The parole board has quietly dumped another cop killer on Rochester.
His name is Luis Pinto. He and a couple of his pals murdered New York City Housing Authority Officer James Dunston back in 1980.
It was a shotgun at point-blank range. Officer Dunston and his partner were responding to save a family being held hostage by armed robbers.
The family was saved, the bad guys were caught, and 40 years later middle-aged people remember, as children, seeing their friend, Officer Dunston, lying dead on the ground.
Luis Pinto was released in Rochester on April 7.
Maybe soon he’ll be declared a “community elder,” like the last cop killer released in Rochester, and the paper will write some propaganda piece about what a great guy he is.
But first, the truth should be told. About his crime. And about the man he killed and the family he wounded for generations.
James Dunston had been in the Army, and had 11 years on the Housing Authority police department. They called him “Duck,” until his exuberance and joy made them start calling him “Super Duck.” At roll call, as they went through the list of names, he was the guy who responded, every day, with a top-of-his-lungs shout of “Here, boss!” leaving the other officers laughing and cheered.
He was described as fearless and respected, and as loving and kind.
More than three decades after his death, a man went on a police-memorial site to describe how, when he was a boy, Officer Dunston always looked after him, and invited him – and all the kids – to swing by the police offices, to ask how they were, to encourage them, and how Officer Dunston, gear rattling and arms swinging, would race him down the block. When the boy was 10, Officer Dunston usually won. Five years later, the boy usually won.
“Jimmy was an amazing man,” the boy later wrote. “I never knew the impact all those encounters with him as a kid would have on my life. But I credit the man I am today in many respects to the discipline, love, and compassion shown to me by (police Officer) James Dunston. He was more than a public servant, he was indeed a friend, a father, a brother, and an uncle, I will never forget him.”
But for some, he wasn’t a father figure, he was an actual father – and husband, cousin and grandfather.
“Jimmy loved his wife and children,” one officer remembered, “and he spoke lovingly of them all the time.”
“I woke up this morning thinking of you,” his wife, Karen, wrote 32 years after his murder. “I wonder what life would be like if you were here. Every time I look at our six grandchildren, I wish you could be here to spend time with them. I talk about you often, reminding them what a wonderful grandfather you would have been.

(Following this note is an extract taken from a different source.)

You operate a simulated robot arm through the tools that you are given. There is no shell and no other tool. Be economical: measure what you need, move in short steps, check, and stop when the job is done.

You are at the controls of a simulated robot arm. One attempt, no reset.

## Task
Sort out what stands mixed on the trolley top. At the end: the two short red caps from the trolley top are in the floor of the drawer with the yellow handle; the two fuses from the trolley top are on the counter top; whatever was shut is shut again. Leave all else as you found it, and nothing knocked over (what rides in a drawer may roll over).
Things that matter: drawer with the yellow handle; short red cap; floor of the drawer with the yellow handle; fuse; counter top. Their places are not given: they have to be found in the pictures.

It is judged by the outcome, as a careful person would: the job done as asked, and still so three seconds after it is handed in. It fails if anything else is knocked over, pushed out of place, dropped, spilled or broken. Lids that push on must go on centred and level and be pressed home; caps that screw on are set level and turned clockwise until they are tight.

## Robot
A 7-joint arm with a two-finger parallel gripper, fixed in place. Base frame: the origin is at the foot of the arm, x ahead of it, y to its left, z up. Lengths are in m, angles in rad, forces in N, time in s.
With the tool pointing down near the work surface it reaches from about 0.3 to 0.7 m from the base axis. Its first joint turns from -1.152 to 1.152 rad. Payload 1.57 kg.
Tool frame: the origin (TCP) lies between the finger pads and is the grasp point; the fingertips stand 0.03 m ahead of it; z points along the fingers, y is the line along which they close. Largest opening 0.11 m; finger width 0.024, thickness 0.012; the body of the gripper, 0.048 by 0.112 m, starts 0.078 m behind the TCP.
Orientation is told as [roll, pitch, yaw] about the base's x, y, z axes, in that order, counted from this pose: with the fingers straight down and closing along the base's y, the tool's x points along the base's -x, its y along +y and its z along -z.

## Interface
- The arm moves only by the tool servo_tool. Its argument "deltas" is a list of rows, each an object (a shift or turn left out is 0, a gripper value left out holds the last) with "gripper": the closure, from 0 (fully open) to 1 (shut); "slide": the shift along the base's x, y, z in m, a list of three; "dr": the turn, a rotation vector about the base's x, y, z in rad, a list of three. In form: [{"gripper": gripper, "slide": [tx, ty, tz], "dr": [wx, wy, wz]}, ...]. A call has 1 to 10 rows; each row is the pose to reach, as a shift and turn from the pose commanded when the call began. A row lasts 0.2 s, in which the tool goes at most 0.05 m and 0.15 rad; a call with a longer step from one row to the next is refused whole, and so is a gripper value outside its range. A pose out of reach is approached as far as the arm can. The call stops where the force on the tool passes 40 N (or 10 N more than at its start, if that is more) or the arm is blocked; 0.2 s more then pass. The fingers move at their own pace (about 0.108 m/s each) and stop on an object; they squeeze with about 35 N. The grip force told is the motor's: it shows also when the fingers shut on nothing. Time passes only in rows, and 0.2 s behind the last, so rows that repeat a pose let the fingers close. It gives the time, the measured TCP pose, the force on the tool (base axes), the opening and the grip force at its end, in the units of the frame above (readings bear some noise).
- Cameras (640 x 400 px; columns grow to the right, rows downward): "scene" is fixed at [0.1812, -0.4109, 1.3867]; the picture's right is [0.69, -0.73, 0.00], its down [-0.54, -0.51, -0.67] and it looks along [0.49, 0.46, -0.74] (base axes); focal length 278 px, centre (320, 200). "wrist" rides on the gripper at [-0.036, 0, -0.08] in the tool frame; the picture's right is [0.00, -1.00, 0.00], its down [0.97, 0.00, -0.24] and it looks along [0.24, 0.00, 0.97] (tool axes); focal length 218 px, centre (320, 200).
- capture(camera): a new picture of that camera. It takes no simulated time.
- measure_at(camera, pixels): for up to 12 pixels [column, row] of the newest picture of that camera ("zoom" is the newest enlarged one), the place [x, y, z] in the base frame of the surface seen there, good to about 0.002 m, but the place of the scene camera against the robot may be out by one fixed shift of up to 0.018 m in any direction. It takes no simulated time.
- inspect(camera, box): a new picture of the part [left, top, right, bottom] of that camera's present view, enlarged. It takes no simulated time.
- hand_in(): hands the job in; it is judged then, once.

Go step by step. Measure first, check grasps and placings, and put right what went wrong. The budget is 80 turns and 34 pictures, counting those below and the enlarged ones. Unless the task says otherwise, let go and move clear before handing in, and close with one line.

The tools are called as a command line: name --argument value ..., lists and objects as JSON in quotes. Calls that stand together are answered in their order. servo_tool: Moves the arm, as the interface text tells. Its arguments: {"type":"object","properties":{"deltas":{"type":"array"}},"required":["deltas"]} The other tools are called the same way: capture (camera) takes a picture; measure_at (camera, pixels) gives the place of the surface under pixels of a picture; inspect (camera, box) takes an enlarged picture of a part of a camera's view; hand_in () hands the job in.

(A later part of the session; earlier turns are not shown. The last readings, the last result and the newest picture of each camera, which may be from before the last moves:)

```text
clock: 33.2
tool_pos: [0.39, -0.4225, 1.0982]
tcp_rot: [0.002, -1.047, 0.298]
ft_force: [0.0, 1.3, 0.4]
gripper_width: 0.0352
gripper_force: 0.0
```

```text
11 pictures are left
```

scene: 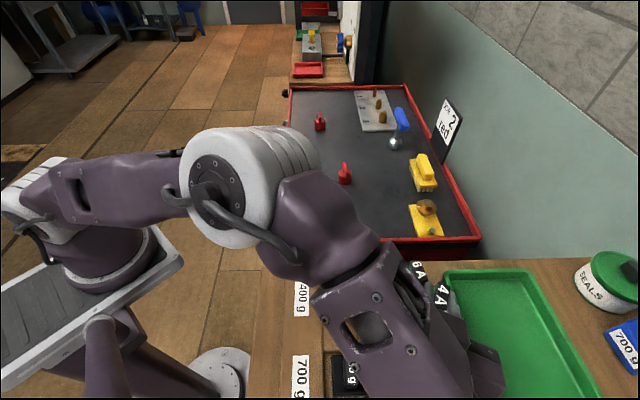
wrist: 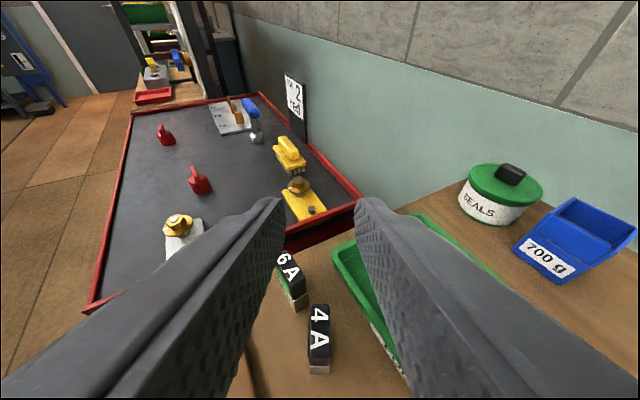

“I miss you. Love always, Karen.”
It was a push-in robbery. Three guys with guns in a big public-housing project, looking for a certain guy, and when their knock was answered at his door, they pushed their way in.
He wasn’t home, but six members of his family were.
So Luis Pinto took them captive. Luis Pinto and Julio Marsan and Manuel Gonzalez.
It was one shotgun, two handguns and three murderers, with six hostages, in a crowded apartment in the projects in East Harlem.
And they didn’t notice the 13-year-old girl quietly step into a rear bedroom and phone the police.
It was James Dunston and a partner who ran to the apartment.
They pounded and announced their presence and the door opened.
Officer Dunston was struck in the neck and left shoulder.
“I was 12 years old when I ran up to see what had happened,” said a man who went on to be a sergeant in the Marine Corps. “Shocked and disbelief. I only knew him by his foot patrol. He always chatted with the kids. Great man.
“My first time seeing a dead body. And it as someone I admired.”
Officer and Mrs. Dunston and their three children lived in the Bronx, but had just bought a house in Mount Vernon, in Westchester County.
“He never got to live in the home he was in the process of purchasing when his life was stolen from him,” wrote his daughter Christine, upset that one of her father’s killers would be paroled.
“The anger and sadness I feel today is indescribable. One of the men that were convicted of murdering my father will be let out on parole. He will be given a second chance at life. I don't understand why or how this is even possible.
“A police officer was murdered, a man working to uphold the law and provide for his family was killed. He was a good man, father, husband, and friend to many. So many people loved him. My heart is broken!
“There has to be something done to stop this. My father did not get to see his children grow up. He didn't get to meet his grandchildren … What kind of justice is this?
“The men that killed my father should spend the rest of their lives in prison for what they have taken from us. My father was 34 years old. We can't just let this happen he is not here to fight for himself. We need to speak up for him.”
We need to speak up for him.
We need to speak up for him and against a Cuomo Administration penchant for turning cop killers free. And we need to speak up against the tendency to turn Rochester into a dumping ground for the worst dregs of the New York prison system.
They might like cop killers at the newspaper, or in the salons of Brighton, and the progressives might deem them “community elders” and make them out to be Mother Theresas and Mahatma Ghandis, but real people know who they really are. Scum. As putrid now as they were back then.
Rochester stands with the family of Officer James Dunston.
And against the evil philosophy and broken system that would turn his murderer free.